→ **Exercise tasks**
• a. Your answer is an exact quotation from the selected excerpt: it starts at "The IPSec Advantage" and ends at "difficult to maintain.".
• b. Continue the selected excerpt that opens with "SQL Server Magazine".

→ **Selected excerpt**
- - -

SQL Server Magazine

As you make your network more porous to support connections to your business partners and customers, you must shore up defenses around the crucial resources on your internal network. Sometimes you can implement internal firewalls to separate your network into zones and accomplish this goal. But what if the traffic or computers that you need to protect don't correspond to convenient physical LAN segments? In such cases, you can take a cue from the Internet and apply the VPN concept to your internal network, using IP Security (IPSec) and Group Policy to shield your mission-critical Windows 2000 servers from attackers who manage to penetrate your perimeter defenses.

The IPSec Advantage
You can use IPSec to secure all IP traffic on your network. The protocol provides authentication, integrity checking, and optional encryption at the packet level—and does so in a way that's transparent to your applications. IPSec authentication is stronger than source—IP address filtering, which is subject to spoofing and is difficult to maintain.

- - -

→ **Available data**
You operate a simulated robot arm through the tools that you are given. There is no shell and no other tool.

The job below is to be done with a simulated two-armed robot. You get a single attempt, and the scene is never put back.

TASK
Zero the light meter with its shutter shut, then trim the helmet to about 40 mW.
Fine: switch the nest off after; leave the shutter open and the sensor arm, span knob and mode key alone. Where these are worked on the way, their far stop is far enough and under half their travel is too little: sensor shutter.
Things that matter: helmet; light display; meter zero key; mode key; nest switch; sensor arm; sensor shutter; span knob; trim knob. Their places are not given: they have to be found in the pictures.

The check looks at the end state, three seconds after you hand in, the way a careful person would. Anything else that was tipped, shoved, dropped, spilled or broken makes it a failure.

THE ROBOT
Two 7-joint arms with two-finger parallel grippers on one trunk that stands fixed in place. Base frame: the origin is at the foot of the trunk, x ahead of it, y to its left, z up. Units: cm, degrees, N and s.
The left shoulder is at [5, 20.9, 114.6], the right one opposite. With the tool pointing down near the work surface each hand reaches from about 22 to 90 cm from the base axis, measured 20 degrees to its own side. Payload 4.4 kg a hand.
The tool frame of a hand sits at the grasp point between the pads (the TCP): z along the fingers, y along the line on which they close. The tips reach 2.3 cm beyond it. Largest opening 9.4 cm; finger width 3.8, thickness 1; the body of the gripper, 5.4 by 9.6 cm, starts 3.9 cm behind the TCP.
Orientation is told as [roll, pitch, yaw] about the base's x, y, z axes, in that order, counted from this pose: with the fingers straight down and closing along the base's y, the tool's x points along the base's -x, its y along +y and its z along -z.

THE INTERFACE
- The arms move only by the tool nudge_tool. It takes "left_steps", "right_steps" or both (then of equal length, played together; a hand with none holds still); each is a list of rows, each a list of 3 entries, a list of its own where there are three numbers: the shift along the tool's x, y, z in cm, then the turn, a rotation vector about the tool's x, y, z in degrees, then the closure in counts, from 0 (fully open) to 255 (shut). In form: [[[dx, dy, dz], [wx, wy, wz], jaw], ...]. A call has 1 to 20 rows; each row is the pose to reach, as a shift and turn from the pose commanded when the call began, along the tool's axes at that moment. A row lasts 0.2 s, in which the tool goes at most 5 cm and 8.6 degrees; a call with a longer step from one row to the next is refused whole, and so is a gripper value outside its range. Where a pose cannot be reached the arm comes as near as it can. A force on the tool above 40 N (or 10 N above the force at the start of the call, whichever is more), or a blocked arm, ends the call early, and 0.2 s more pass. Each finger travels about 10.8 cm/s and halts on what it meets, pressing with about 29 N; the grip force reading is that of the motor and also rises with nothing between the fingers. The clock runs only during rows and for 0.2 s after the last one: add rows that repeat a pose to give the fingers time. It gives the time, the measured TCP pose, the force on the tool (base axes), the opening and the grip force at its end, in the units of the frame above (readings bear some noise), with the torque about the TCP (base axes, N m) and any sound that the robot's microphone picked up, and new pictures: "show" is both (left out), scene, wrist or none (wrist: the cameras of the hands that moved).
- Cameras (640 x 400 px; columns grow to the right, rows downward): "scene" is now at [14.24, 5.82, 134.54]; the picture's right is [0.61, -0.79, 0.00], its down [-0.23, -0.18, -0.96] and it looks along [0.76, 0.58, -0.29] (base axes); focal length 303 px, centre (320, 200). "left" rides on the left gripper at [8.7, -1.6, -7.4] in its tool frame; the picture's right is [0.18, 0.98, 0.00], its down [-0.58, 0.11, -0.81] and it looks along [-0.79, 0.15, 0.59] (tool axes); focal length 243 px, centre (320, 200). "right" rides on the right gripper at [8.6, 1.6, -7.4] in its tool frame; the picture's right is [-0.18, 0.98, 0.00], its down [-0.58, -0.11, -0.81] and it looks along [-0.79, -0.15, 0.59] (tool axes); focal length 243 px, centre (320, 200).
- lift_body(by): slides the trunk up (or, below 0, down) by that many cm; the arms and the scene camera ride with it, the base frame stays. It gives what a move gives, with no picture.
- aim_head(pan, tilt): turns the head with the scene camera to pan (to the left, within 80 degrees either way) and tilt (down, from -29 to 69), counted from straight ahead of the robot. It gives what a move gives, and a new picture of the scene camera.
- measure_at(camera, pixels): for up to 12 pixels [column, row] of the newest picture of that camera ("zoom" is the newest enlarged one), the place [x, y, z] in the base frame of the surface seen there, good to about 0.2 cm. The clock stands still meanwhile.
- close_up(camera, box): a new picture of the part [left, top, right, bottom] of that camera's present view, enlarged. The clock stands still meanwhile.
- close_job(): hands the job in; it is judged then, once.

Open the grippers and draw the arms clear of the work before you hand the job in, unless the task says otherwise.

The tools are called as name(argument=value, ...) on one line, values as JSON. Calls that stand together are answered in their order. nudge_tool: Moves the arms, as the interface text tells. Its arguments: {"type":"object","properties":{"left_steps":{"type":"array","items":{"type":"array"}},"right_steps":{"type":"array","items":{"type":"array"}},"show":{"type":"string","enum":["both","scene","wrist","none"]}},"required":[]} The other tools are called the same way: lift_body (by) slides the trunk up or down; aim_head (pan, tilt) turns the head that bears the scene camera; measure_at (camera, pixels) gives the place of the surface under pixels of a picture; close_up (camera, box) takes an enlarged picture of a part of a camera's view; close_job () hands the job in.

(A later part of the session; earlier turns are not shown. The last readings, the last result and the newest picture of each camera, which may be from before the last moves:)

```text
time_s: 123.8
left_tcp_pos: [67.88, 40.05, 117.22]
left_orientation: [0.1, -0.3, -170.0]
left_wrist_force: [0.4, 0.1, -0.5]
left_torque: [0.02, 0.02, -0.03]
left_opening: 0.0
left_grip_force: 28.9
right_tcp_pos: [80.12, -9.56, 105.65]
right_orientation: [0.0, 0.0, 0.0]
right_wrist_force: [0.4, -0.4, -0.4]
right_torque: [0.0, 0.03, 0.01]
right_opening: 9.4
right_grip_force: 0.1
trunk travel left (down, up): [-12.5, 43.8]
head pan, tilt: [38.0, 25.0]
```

- - -

→ **Solved tasks**
• a.
The IPSec Advantage
You can use IPSec to secure all IP traffic on your network. The protocol provides authentication, integrity checking, and optional encryption at the packet level—and does so in a way that's transparent to your applications. IPSec authentication is stronger than source—IP address filtering, which is subject to spoofing and is difficult to maintain.

• b.
IPSec uses Kerberos, preshared keys, or certificates for its initial authentication. You can assign (i.e., activate) only one IPSec policy at a time on a Win2K computer, but that policy can contain multiple IPSec rules so that the computer treats different kinds of traffic in different ways. An IPSec rule specifies a filter list, action, and authentication method. The filter list catches appropriate packets (according to source IP address, destination IP address, and ports), then subjects those packets to a specified action—Permit, Block, or Negotiate security. The Permit action causes the system to process the packet traffic as if you hadn't implemented IPSec. Block causes the system to drop packets. Negotiate security causes the system to secure traffic using the Authentication Header (AH) or Encapsulating Security Payload (ESP) mode, depending on how you've configured the action. If the system receives a packet that isn't secured by AH or ESP, it sends a message to the originating computer, inviting it to retry the exchange by using IPSec. If the originating computer doesn't respond (because it isn't enabled for or doesn't support IPSec), the receiving computer either acquiesces and drops back to unsecure traffic or rejects communications (depending on the action's configuration). AH mode guarantees both computers that the traffic is authentic, meaning that the computer that claims to have transmitted the traffic truly did so. AH mode also uses integrity checking to make sure the packet wasn't modified in transit. AH is sufficient when you don't care about confidentiality but simply want to limit which computers can communicate with a system and make sure that traffic hasn't been modified in transit. ESP, which is a superset of AH, provides encryption in addition to authentication and integrity checking so that only the receiving system can read the data in the packet. (For more basic information about IPSec, see John Howie, "Securing Wireless Networks," January 2002, InstantDoc ID 23374.)

When you receive an IPSec-secured packet, you know that it came from an authorized computer and hasn't been forged or modified in transit. An IPSec-configured computer that drops unauthenticated packets before they reach your applications can foil attackers: Intruders can't attack an application if they can't communicate with it. With some creative thinking, you can find ways to use IPSec and Group Policy to specify which computers in your domain can communicate with one another, thereby adding security and preventing attacks on mission-critical applications such as SAP, Oracle, PeopleSoft, Microsoft Exchange Server, and Microsoft SQL Server.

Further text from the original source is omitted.